Profits on the disposals of intangible fixed assets can be rolled into the direct purchase of a new IFA, and/or the purchase of shares in a company which holds an IFA.
The cost of the replacement IFA is the lower of the cost of the shares in the company being acquired and the TWDV of the intangibles held on date of acquisition. The rollover relief is claimed against the TWDV of the IFA in that company, not against the shares in the company.
4.1 Companies with investment business
This is any company whose business consists wholly or partly of making investments. CT charged in the normal way, if the company has a trade, then trading profits are calculated in the same way. Overhead expenses incurred in managing investments are deductible as management expenses. Management expenses are deducted on the face of the CT company if they are general management expenses. Excess expenses are carried forward an offset against future income and gains, or group relieved.
5.1 SSE
If a company disposes of shares in another company, the gain or loss is exempt if the SSE conditions are met. A substantial shareholding is when the investing company owns at least 10% of the ordinary share capital. This is automatic in the following conditions:
- The selling company has held at least 10% of the shares in the company being disposed of for a continuous 12-month period during the last 6 years, and
- The investee company is a trading company (or holding company of a trading group)

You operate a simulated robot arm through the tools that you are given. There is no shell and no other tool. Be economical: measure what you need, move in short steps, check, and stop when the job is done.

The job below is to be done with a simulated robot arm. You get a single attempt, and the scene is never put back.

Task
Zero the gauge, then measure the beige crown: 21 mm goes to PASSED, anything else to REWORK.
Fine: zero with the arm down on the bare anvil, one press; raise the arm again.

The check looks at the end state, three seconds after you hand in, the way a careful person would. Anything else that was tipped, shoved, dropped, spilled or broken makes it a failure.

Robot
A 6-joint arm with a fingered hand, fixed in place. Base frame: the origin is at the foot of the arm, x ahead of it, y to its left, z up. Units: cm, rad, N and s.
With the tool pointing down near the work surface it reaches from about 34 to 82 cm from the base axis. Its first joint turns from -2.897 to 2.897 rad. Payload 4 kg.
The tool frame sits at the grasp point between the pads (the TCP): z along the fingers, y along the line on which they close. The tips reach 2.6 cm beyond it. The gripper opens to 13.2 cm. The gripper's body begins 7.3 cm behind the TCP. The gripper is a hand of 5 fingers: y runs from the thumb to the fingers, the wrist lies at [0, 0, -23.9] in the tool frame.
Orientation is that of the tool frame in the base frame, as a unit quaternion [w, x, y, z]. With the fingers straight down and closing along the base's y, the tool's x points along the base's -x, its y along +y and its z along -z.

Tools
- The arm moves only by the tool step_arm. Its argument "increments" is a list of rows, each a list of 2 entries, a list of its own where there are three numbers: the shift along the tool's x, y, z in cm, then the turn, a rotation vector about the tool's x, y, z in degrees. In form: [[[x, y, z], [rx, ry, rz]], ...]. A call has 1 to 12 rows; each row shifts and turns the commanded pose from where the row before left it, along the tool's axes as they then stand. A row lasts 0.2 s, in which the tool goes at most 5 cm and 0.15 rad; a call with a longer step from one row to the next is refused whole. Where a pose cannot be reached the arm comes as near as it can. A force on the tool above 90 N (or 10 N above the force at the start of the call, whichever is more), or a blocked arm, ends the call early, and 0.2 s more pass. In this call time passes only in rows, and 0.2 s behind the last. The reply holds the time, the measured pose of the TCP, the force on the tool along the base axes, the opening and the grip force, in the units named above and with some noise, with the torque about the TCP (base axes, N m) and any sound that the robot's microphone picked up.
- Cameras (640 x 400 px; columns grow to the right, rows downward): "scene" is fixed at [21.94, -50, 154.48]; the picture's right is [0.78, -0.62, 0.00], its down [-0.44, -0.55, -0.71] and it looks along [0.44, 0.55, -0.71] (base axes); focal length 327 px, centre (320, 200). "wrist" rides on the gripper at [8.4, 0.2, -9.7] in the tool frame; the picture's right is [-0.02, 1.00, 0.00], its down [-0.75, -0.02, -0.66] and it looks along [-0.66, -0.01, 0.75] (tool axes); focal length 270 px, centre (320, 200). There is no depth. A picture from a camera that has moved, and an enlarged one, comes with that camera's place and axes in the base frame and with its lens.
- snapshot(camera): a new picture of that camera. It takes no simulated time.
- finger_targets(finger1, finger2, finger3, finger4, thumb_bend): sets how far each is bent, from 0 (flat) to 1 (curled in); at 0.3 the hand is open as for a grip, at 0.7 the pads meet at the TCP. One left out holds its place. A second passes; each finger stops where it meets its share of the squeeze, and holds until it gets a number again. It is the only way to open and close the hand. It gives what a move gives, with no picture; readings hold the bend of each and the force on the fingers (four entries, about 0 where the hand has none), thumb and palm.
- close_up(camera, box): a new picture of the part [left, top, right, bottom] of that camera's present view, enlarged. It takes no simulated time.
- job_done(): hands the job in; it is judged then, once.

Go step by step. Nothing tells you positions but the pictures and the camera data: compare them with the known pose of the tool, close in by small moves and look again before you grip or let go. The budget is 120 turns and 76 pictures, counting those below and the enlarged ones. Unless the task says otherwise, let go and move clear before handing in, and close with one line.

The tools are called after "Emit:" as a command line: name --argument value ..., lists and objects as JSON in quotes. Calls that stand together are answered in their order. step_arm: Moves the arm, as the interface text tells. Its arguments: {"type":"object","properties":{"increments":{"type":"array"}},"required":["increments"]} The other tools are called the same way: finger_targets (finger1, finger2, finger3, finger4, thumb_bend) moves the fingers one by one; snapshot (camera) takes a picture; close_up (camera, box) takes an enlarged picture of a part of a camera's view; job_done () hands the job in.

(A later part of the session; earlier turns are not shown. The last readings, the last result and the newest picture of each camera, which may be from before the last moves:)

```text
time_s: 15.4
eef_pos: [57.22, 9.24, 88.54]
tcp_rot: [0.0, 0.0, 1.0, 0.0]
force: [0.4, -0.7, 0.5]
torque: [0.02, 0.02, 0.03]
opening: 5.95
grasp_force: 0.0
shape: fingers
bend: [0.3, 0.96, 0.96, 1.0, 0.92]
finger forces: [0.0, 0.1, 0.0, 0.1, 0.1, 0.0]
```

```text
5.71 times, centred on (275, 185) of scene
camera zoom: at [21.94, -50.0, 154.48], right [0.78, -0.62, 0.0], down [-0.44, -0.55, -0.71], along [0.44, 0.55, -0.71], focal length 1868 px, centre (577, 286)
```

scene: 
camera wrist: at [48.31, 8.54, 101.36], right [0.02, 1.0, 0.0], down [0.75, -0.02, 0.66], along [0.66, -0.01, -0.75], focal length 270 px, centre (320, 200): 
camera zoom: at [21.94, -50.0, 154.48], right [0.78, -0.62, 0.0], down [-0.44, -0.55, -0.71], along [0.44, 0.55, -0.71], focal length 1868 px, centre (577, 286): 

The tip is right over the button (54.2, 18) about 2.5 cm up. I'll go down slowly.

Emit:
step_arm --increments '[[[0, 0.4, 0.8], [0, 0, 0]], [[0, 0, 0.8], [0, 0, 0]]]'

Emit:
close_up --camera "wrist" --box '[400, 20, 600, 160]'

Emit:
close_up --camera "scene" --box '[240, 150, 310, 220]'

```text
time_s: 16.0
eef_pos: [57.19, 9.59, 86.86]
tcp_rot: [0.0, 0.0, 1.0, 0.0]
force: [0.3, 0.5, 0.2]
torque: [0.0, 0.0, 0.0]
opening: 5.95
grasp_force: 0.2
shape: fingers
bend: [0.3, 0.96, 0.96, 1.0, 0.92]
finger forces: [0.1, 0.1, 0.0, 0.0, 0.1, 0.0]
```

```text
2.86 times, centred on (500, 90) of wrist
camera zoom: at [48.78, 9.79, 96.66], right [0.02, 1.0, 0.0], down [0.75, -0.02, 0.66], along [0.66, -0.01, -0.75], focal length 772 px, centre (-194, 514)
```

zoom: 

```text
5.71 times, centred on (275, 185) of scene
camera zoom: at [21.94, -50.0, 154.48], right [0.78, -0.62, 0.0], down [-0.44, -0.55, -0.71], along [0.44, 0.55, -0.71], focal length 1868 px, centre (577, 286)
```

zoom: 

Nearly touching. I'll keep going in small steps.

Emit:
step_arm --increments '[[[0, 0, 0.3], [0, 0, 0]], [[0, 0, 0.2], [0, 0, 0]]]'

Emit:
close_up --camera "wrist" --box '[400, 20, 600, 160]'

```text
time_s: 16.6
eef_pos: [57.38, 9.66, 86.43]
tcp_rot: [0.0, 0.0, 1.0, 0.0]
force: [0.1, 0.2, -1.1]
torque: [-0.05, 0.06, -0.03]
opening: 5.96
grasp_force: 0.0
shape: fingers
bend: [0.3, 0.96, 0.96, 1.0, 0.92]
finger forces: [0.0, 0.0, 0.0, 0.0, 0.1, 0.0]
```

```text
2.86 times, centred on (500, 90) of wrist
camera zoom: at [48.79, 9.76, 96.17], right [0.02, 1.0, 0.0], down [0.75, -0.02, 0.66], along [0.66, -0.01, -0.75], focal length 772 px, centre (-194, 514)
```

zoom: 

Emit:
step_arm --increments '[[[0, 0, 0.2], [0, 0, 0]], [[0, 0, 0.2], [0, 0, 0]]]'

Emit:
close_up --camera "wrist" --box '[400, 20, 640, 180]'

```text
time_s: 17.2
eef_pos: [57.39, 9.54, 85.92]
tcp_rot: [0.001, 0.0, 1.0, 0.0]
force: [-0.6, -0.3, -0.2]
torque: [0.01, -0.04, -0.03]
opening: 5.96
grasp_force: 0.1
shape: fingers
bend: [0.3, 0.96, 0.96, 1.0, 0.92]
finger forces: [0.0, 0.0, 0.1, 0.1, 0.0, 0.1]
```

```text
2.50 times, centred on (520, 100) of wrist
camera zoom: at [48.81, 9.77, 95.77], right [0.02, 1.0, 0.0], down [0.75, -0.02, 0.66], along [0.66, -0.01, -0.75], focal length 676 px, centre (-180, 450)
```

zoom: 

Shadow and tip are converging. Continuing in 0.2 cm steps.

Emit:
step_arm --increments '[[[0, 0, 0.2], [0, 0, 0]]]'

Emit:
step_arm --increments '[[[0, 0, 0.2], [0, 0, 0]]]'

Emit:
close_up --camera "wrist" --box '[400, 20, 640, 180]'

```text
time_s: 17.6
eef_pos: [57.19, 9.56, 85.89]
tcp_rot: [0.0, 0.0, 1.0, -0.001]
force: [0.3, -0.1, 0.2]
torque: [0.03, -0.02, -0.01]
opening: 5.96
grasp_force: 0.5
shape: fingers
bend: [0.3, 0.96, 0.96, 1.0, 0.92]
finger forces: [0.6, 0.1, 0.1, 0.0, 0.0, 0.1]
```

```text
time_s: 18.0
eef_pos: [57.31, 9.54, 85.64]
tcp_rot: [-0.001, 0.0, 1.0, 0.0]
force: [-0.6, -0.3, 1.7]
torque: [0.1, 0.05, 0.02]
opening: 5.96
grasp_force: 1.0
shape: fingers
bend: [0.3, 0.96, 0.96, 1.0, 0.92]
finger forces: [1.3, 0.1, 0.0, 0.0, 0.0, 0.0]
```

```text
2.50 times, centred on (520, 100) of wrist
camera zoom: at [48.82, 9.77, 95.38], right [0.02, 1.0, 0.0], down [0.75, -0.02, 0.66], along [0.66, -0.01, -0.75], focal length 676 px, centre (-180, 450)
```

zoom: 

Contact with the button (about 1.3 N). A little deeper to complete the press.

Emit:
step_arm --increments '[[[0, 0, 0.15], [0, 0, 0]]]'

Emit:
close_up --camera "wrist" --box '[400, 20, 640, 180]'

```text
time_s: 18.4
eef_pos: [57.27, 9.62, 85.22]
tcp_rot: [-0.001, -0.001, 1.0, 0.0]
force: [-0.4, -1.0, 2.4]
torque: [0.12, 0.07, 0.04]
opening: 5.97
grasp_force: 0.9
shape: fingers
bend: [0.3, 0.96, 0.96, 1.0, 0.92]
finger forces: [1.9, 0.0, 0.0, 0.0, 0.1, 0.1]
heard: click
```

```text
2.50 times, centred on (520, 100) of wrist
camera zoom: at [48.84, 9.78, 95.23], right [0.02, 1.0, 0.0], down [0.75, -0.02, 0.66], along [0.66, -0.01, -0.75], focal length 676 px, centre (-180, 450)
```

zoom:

5.2 SSE or paper-for-paper treatment
SSE rules take precedence if a disposal has taken place, meaning that no gain arises, and the replacement shares have an allowable cost of market value. If the acquiring company and selling company within a takeover are in a gains group, the no gain no loss treatment means effectively no disposal takes place. As the SSE means a disposal is exempt, in this situation the SSE rules would not apply. Instead, the share-for-share approach would be followed.
5.3 SSE for groups
When members of a group hold shares in the same company (more than 50% holding), the holdings of group members may be added together to determine if the 10% requirement has been met.